Rime Royal

 

When Chaucer first began writing the dominant form of verse was the English four-beat couplet, probably derived from the French octosyllabic (eight syllable) couplet, though often more free in the number of syllables allowed in the line. Chaucer's earliest works were in this form. As an example, here is the beginning of The Book of the Duchess:

I have gret wonder, be this lyght,
How that I lyve, for day ne nyght
I may nat slepe wel nygh noght;
I have so many an ydel thoght
Purely for defaute of slep
That, by my trouthe, I take no kep
Of nothing, how hyt cometh or gooth,
Ne me nys nothyng leef nor looth. (BD 1-8)

The line is iambic (unstressed, stressed), but with variations -- the initial unstressed syllable omitted, as at the beginning of line 5 (purely), and the ordinary stress pattern reversed in line 6 (That, by). (The -e on slepe in line 5 is ellided, as usual before w-, and cometh in line 7 is, as usual in Chaucer, pronounced comth.) Yet the lines move smoothly, producing a sort of conversational tone.

Chaucer used this four-beat line for the last time in the House of Fame.
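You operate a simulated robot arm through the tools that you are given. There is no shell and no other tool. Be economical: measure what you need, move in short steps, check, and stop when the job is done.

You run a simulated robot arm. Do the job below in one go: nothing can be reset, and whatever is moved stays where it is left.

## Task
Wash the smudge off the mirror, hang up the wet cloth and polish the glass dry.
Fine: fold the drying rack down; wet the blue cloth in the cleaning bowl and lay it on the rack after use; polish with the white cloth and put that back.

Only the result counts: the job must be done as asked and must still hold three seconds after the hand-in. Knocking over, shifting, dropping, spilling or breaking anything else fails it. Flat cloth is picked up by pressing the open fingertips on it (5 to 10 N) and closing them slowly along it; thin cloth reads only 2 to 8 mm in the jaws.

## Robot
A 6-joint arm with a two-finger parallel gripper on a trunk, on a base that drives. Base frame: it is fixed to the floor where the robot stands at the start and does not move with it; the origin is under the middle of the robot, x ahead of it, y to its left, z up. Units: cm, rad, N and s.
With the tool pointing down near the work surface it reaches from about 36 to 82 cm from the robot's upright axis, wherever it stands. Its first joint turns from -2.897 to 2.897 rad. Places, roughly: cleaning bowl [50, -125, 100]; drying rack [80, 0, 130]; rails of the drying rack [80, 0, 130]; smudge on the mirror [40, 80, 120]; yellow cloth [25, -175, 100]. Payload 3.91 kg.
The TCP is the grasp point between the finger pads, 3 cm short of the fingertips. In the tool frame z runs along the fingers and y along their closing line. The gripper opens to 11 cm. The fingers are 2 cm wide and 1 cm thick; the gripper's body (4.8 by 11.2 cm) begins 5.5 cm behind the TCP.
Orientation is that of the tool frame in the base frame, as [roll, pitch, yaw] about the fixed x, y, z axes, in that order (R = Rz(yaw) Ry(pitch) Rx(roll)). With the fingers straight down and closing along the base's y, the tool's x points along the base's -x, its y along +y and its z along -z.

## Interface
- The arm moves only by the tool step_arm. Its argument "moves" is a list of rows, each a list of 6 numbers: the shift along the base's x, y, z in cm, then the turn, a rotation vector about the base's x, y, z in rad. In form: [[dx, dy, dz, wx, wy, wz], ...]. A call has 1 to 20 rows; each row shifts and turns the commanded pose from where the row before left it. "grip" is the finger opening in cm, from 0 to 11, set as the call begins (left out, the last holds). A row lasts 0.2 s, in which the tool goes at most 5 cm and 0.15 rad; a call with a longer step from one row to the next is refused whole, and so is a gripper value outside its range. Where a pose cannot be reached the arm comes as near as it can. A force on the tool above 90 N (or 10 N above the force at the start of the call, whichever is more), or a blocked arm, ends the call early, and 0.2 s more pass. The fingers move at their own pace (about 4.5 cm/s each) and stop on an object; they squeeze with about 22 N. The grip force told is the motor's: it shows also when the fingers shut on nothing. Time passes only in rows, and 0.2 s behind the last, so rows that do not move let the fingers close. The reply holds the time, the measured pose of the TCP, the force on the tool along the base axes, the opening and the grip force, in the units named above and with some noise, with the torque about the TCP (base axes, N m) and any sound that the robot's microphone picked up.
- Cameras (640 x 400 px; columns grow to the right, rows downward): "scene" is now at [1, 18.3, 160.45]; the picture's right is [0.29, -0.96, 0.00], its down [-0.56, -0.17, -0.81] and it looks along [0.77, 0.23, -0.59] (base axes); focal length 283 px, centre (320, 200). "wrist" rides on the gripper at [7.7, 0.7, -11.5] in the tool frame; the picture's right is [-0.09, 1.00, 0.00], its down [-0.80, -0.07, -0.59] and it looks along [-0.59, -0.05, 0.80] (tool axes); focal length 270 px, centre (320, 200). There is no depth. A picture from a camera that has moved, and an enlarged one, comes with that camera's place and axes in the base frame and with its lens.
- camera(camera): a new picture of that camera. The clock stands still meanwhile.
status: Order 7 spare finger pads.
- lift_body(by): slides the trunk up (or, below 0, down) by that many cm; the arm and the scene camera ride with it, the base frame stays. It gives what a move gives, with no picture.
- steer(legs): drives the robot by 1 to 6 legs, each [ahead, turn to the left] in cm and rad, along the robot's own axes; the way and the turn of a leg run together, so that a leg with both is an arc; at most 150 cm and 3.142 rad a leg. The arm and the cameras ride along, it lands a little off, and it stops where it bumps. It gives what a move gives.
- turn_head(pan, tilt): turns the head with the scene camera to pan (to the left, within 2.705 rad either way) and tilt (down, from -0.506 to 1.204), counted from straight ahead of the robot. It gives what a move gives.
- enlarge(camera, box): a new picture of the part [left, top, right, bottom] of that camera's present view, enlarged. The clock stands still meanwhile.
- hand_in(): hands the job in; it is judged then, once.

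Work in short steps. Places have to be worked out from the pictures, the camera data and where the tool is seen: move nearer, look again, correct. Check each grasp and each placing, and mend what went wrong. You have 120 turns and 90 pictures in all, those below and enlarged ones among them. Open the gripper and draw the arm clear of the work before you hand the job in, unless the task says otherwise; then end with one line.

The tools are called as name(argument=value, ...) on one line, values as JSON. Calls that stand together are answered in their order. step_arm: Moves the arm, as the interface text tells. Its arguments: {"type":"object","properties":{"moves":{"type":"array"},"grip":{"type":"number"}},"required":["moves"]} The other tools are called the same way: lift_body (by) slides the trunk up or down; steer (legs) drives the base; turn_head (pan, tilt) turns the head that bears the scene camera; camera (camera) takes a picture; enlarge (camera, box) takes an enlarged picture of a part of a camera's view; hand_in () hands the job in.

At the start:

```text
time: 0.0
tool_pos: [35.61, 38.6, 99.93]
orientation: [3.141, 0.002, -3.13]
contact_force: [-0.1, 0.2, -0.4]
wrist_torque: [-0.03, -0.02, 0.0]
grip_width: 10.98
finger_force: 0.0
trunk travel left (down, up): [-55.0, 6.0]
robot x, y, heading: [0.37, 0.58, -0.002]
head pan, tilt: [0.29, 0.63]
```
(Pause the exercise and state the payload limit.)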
He experimented with a variety of stanza forms in iambic pentameter (ten syllables, with five stressed syllables) and in The Legend of Good Women he used (for the first time in English) the iambic pentameter couplets familiar to every reader of The Canterbury Tales. Readers who know this form from later writers, such as Alexander Pope, should note that Chaucer's verses are not "heroic" or "closed" couplets (which end with a full stop) but rather what the sixteenth century critic George Gascoigne (Certaine Notes of Instruction, 1585) called "riding rime":

. . . a notable kind of ryme, called ryding rime, and that is suche as our Mayster and Father Chaucer used in his Canterburie tales, and in diverse other delectable and light enterprises . . . As this riding rime serveth most aptly to wryte a merie tale, so rythme royall is fiteth for a grave discourse. (Quoted from Elizabethan Critical Essays, ed. C. Gregory Smith, Vol I, p. 56 [Widener: 10467.44.2]).

Rime Royal (which Gascoigne calls "rhythme royal") is a stanza that Chaucer adopted in his middle years, when he was greatly influenced by the Italian writers, most notably Giovanni Boccaccio. This is the stanza Chaucer used in his great Troilus and Criseyde (which he based on Boccaccio's Il Filostrato). It consists of seven iambic pentameter lines riming ababbcc.

The double sorwe of Troilus to tellen,        A
That was the kyng Priamus sone of Troye, B
In lovynge, how his aventures fellen          A
Fro wo to wele, and after out of joie,         B
My purpos is, er that I parte fro ye.             B
Thesiphone, thow help me for t'endite       C
Thise woful vers, that wepen as I write.     C
      (Troilus and Criseyde, Bk 1, 1-7)

Where Chaucer got the form is not known; it was never used in English before Chaucer. In French a similar stanza called chant royal sometimes appears in lyric poetry, and it has been held that Chaucer adopted the form from the works of Guillaume de Machaut (c. 1300-1377). Or Chaucer may have adapted the Italian ottava rime, which consists of eight eleven-syllabled lines. riming abababcc; Chaucer had used an eight line stanza (ababbcbc) in his Monk's Tale. To adapt ottava rima to a seven-line form he had merely to drop the fifth line.

The name "rime royal" is likewise obscure (the phrase is not used in Middle English; it first appears in Gascoigne, as quoted above). Those who derive the form from French take it that the name is based on the French phrase chant royal; others have held that it is so called because of its use by Chaucer's royal admirer, King James I of Scotland (1394-1437), in his The Kingis Quair (The King's Book). Gascoigne seems to have thought the name derived from its splendid character: "This hath bene called Rithme royall, and surely it is a royall kinde of verse, serving best for grave discourses."

Chaucer's followers agreed, and rime royal served as the domninant form for sophisticted narrative poetry from Chaucer's own lifetime until Shakespeare's Rape of Lucrece (1594).

In The Canterbury Tales the stanza is used in The Man of Law's Tale, The Clerk's Tale, The Prioress's Tale, and The Second Nun's Tale. All are "grave discourses," and all are works concerning the suffering of innocent victims. Chaucer's "riding rime" is not restricted to "merry" tales: The Knight's Tale is clearly a grave discourse, and The Physician's Tale concerns the pathetic fate of an innocent victim. However, it is notable that the use of rime royal is restricted to this group of tales. The only other tales in stanzas are The Monk's Tale (which deals in part with innocent victims, such as Ugolino and his children), and Sir Thopas (for which Chaucer employs the stanzaic form of the popular minstrel romances).